[EXERCISE 1]: Below is a listing. Quote from it, exactly, the lines from the one containing "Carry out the" down to the one containing "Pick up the", both ends included, and nothing else.

[PASSAGE GIVEN]:
■ ■ ■
The final rule for the clearinghouse was published on December 2016. In the fall of 2019 carrier and driver registrations began along with the ability to purchase query plans. On January 6, 2020 the FMCSA Drug and Alcohol Clearinghouse will became fully operation. The FMCSA provided 1 year to allow carriers and drivers to become compliant before the begin to impose fines for being non-compliant.
On January 6, 2021 the grace period ends Employers who do not comply with the FMCSA Clearinghouse requirements are subject to the civil and/or criminal penalties set forth at 49 U.S.C. 521(b)(2)(C) (i.e., civil penalties not to exceed $2,500 for each offense or each driver).
Many folks believe that the main reason that the drug and alcohol Clearinghouse was created was to help control the job hopping of drivers who fail a drug test with one carrier to then apply with another carrier. That really is not the case yes, the program is needed to control the job hopping reason but the true impetus for a drug and alcohol clearinghouse can be traced back at least 20 years to a bus crash in New Orleans in May 1999 in which 22 passengers were killed. Federal investigators found that the probable cause of the accident was the failure of the medical certification process to detect and remove the driver from service due to his severe medical conditions, as well as a lack of a way to identify drivers who have tested positive for drugs.
As a result, the National Transportation Safety Board recommended that FMCSA develop a system that records all positive drug and alcohol test results and require prospective employers and certifying agencies to query the system before making hiring and certification decisions.
■ ■ ■
[DATASET EXTRACT]:
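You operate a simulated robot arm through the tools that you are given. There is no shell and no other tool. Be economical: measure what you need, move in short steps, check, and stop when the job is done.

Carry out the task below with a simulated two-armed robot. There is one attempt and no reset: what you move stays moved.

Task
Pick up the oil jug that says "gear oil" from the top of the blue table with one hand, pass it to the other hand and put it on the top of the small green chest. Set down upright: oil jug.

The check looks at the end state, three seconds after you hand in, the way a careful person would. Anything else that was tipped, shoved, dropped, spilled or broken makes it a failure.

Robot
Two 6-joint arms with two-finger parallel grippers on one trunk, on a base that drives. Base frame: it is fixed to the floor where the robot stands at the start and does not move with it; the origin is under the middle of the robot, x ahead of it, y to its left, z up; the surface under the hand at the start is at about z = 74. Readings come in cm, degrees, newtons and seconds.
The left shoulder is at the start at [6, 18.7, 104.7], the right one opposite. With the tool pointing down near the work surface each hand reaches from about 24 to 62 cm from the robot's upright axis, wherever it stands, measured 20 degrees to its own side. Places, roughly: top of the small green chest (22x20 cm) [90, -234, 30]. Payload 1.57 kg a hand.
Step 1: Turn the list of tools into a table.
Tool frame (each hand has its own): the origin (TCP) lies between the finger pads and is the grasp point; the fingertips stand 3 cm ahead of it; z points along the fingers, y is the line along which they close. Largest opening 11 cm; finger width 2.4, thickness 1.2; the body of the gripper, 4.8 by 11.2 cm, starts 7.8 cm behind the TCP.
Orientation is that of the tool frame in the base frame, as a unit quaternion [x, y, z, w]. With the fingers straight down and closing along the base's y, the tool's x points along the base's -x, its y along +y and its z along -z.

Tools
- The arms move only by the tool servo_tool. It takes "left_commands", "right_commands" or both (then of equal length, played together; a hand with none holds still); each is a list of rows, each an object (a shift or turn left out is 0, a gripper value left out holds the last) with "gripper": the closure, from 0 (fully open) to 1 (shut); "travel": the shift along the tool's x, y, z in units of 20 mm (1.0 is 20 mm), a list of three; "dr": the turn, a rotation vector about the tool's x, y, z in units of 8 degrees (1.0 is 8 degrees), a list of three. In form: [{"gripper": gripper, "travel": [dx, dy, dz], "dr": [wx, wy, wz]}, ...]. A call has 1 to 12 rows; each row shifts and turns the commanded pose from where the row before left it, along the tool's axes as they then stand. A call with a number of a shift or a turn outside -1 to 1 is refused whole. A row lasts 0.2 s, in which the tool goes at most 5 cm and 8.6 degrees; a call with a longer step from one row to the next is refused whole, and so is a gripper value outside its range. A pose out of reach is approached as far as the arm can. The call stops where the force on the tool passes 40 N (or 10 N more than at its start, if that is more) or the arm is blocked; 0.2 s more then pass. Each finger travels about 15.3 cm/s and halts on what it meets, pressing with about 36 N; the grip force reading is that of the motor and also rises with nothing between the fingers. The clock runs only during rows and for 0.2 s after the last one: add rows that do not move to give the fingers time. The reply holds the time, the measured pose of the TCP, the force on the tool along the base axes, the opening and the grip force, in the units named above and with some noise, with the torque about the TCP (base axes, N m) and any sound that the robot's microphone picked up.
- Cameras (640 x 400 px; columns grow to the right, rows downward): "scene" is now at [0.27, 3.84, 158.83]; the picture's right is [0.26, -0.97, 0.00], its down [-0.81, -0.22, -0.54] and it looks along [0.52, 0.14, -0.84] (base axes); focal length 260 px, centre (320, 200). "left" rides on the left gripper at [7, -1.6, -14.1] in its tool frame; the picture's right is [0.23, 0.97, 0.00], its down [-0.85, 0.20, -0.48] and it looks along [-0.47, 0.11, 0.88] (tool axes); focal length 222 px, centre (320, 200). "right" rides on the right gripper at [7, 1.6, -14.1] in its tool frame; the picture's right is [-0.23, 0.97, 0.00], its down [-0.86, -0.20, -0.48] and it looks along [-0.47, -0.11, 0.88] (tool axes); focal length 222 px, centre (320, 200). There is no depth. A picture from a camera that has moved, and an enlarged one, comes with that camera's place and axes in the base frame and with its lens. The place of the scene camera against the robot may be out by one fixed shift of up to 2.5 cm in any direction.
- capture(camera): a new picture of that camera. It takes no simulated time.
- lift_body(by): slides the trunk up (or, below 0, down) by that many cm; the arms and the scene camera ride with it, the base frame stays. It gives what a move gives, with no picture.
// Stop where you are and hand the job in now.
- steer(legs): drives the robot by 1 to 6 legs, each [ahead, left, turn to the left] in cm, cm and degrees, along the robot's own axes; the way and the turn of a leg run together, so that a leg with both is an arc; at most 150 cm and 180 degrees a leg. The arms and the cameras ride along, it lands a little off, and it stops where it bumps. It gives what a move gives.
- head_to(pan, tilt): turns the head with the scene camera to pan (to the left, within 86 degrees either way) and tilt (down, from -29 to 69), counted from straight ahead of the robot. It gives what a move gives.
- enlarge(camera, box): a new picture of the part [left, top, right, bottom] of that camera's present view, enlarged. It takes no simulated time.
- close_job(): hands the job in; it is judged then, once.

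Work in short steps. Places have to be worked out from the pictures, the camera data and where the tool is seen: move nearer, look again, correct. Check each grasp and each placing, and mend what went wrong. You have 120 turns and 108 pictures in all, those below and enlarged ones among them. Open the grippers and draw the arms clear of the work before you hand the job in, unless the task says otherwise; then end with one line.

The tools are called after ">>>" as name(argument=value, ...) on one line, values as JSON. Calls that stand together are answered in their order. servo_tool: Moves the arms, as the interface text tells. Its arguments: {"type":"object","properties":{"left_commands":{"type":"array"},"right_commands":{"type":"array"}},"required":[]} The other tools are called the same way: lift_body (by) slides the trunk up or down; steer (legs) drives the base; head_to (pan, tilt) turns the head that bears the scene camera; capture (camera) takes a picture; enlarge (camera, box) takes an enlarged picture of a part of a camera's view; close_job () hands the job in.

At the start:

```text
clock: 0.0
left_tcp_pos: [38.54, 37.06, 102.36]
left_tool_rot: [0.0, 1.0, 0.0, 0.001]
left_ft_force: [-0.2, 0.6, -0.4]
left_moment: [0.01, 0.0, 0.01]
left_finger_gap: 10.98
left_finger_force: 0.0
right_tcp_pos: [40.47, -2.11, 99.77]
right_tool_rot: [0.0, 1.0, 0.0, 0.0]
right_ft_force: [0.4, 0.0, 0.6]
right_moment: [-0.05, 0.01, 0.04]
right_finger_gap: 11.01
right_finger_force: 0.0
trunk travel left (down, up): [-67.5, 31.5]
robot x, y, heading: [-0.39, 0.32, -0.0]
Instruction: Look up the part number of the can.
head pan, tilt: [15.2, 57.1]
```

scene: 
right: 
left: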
■ ■ ■
[EXERCISE 2]: Provide the original wording of the passage given from "As a result, the" as far as "and certification decisions.".

[REPLY 1]:
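Carry out the task below with a simulated two-armed robot. There is one attempt and no reset: what you move stays moved.

Task
Pick up the oil jug that says "gear oil" from the top of the blue table with one hand, pass it to the other hand and put it on the top of the small green chest. Set down upright: oil jug.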

[REPLY 2]:
As a result, the National Transportation Safety Board recommended that FMCSA develop a system that records all positive drug and alcohol test results and require prospective employers and certifying agencies to query the system before making hiring and certification decisions.